## PROBLEM REQUIREMENTS
Reproduce the wording of the selected passage between "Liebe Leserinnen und" and "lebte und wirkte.", with both ends included.

## SELECTED PASSAGE
+===+
Liebe Leserinnen und Leser, liebe Hörer und Hörerinnen,
vorgestern ist Papst Franziskus verstorben. Die Nachricht hat viele Menschen weltweit bewegt – auch uns evangelisch geprägte Christinnen und Christen, die keine päpstliche Autorität anerkennen und Maria nicht anbeten. Wir glauben daran, dass allein Jesus Christus der Weg zum Vater ist – nicht ein Mensch auf Erden, ganz gleich wie beeindruckend sein Lebensweg gewesen sein mag. Und dennoch: Wir können Respekt und Anerkennung zeigen für einen Mann, der aus tiefem Glauben heraus lebte und wirkte.
Papst Franziskus – Jorge Mario Bergoglio – war mehr als das Oberhaupt der römisch-katholischen Kirche. Er war ein Mensch, der seine Überzeugungen glaubwürdig lebte. Er hat sich nicht im Glanz des Amtes gesonnt, sondern den Glanz Gottes gesucht – in den Gesichtern der Armen, der Ausgestoßenen, der Übersehenen.
„Der Größte unter euch soll euer Diener sein.“
Matthäus 23,11
Dieser Satz Jesu ist einer, den Franziskus gelebt hat. Er verzichtete auf den Pomp seiner Vorgänger, entschied sich gegen prunkvolle Gemächer und fuhr lieber in einem einfachen Fiat durch Rom als in einer Staatskarosse. Das sind keine Nebensächlichkeiten, sondern Zeichen. Zeichen dafür, dass ihm nicht seine Position, sondern die Menschen wichtig waren.
Wir müssen nicht in allen theologischen Fragen mit der katholischen Kirche übereinstimmen, um das anerkennen zu können. Als evangelische Christen glauben wir, dass es keine Zwischeninstanzen zwischen Gott und Mensch braucht. Christus ist genug. Doch das hindert uns nicht daran, zu sehen, wenn jemand diesen Christus auf seine Weise ehrt – mit Worten, die bewegen, und einem Lebensstil, der Zeugnis ablegt.
+===+
## SUPPLIED DATA
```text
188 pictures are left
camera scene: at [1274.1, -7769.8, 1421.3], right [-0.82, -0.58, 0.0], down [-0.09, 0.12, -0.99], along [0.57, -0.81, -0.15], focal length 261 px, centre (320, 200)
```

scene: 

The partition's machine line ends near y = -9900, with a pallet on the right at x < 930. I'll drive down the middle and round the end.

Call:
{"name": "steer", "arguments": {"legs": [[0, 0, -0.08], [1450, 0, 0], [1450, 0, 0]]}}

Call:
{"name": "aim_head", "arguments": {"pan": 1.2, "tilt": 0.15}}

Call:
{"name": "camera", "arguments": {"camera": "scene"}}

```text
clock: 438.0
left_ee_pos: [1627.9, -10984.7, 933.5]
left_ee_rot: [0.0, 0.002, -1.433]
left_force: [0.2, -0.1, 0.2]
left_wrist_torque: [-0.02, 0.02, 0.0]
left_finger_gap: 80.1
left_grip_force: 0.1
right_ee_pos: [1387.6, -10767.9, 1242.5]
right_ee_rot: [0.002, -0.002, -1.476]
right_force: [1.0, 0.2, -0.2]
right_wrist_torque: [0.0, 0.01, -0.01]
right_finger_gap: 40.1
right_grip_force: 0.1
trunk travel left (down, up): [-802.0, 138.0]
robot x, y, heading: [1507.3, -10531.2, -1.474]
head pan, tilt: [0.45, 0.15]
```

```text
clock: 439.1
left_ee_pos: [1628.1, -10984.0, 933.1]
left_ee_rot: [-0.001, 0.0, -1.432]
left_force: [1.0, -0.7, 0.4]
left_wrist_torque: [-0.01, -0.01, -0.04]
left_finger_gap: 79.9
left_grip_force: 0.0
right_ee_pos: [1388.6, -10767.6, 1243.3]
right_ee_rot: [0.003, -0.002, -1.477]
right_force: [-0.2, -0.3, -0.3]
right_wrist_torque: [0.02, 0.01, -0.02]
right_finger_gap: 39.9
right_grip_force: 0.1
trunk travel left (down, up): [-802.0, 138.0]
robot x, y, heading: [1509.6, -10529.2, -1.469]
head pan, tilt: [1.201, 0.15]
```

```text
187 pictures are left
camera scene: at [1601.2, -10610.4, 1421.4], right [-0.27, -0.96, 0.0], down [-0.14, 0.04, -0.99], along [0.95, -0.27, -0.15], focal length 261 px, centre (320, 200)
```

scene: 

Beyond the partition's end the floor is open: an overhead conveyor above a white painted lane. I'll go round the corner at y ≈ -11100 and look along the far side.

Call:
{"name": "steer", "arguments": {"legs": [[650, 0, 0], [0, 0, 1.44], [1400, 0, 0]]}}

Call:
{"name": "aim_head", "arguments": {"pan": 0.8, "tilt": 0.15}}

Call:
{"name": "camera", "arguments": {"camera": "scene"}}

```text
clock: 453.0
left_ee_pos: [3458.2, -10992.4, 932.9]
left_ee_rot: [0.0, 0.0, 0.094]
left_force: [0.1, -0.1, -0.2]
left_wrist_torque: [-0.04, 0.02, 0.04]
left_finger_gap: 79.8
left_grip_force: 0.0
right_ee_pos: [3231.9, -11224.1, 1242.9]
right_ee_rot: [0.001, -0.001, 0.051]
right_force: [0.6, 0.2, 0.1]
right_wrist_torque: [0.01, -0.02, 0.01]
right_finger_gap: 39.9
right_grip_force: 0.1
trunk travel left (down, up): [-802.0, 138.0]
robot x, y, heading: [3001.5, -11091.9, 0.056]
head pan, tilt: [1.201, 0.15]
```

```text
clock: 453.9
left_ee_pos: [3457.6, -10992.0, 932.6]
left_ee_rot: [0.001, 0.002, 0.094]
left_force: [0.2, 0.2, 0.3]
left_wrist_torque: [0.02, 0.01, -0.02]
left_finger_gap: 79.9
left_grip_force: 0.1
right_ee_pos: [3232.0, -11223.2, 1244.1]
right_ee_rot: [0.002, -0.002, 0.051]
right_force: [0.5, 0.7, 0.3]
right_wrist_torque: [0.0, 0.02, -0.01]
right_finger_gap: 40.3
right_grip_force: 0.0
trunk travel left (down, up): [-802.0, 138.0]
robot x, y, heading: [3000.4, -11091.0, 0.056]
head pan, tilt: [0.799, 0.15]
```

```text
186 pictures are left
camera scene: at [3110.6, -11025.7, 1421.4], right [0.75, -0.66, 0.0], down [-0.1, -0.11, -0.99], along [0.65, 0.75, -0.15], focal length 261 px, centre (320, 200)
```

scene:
+===+
## TASK ANSWER
Liebe Leserinnen und Leser, liebe Hörer und Hörerinnen,
vorgestern ist Papst Franziskus verstorben. Die Nachricht hat viele Menschen weltweit bewegt – auch uns evangelisch geprägte Christinnen und Christen, die keine päpstliche Autorität anerkennen und Maria nicht anbeten. Wir glauben daran, dass allein Jesus Christus der Weg zum Vater ist – nicht ein Mensch auf Erden, ganz gleich wie beeindruckend sein Lebensweg gewesen sein mag. Und dennoch: Wir können Respekt und Anerkennung zeigen für einen Mann, der aus tiefem Glauben heraus lebte und wirkte.